┌─ Passage to read

I guess what I was really trying to say then was that Fry needn't have asked his question like that in the first place, that if the writers had found anything problematic or ambiguous about it, they would surely have changed it before it went to production. 

Incidentally, I can cite several examples of dialogue where the writers ridicule the fact that, as writers, they often have to compose artificial-sounding exchanges in order to make the story work and to make it comprehensible to the average viewer.  I'll give you one such example, although there are many more:

In "The Farnsworth Parabox," the two Zoibergs disappear into a pile of parallel universes and the remaining members of the two crews suddenly must find them in order to save their own lives.  Amy-A shouts out, "Blugh!  Which one did they go into?" and Farnsworth-A snaps back, "Ooh!  Let's all ask each other -- that'll solve this problem!"  It was necessary for the writers to have at least one character say that unintelligent line, just to make it clear to the audience what the next challenge will be.  It was possible for an astute viewer to figure that out on his or her own, without the declaration, but the writers weren't about to rely on that and take the chance of losing a large segment of the audience.  So, they stated the obvious.  But they knew this would insult the intelligence of brighter viewers, so they covered all their bases with the Professor's quip.  It was sort of like saying, "Sorry, guys.  We know you don't need this stuff but we want everyone along for the ride, so bear with us."  This is what film critics mean when they say things like, "it works on so many levels!" (a concept that was once parodied in a Simpsons episode).

└─
┌─ Data excerpt

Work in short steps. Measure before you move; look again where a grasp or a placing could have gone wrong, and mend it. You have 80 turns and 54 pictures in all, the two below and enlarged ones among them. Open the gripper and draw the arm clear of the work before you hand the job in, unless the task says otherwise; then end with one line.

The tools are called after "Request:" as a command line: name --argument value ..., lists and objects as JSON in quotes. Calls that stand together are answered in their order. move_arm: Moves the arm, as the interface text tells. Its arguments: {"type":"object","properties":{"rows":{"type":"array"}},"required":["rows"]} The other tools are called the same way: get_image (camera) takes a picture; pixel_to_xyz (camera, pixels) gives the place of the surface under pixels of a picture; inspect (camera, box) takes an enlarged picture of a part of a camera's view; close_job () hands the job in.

└─

To-do list »
**1)** Quote the passage to read word for word, starting at "I guess what" and ending with "went to production.".
**2)** Pick up the passage to read at the point where it stops and go on.

Answers to the problems »
**1)**
I guess what I was really trying to say then was that Fry needn't have asked his question like that in the first place, that if the writers had found anything problematic or ambiguous about it, they would surely have changed it before it went to production.

**2)**
I actually studied a little bit of film-making, and this is just the sort of thing you're taught to do in film school -- offer the viewer opportunities to follow the plot even at the expense of credulity.  If you go through the series with a fine-tooth comb, you'll find many instances of this sort of thing.  It's one of the features (or: "drawbacks" ) of television in general, which is that an effort must be made to present the storylines in a way that is accessible and palatable to the masses, including and especially the intellectual LCD (Lowest Common Denominator).  This means the writers do not have an entirely free hand to do as they wish with dialogue.  They must constantly revise it so that it periodically explains itself to the perplexed viewer, and this often compromises their artistic integrity.  This could also explain, in part, why the show was cancelled.  Apparently, they didn't do that part of their jobs well enough.  That and Fox are bastards. 

So, in other words, I'm saying that the dialogue is unfortunately sometimes constructed along unnatural lines, for purposes of clarity, and this a source of consternation for the writers, who poke fun at it out of annoyance even as they are forced to acknowledge its necessity.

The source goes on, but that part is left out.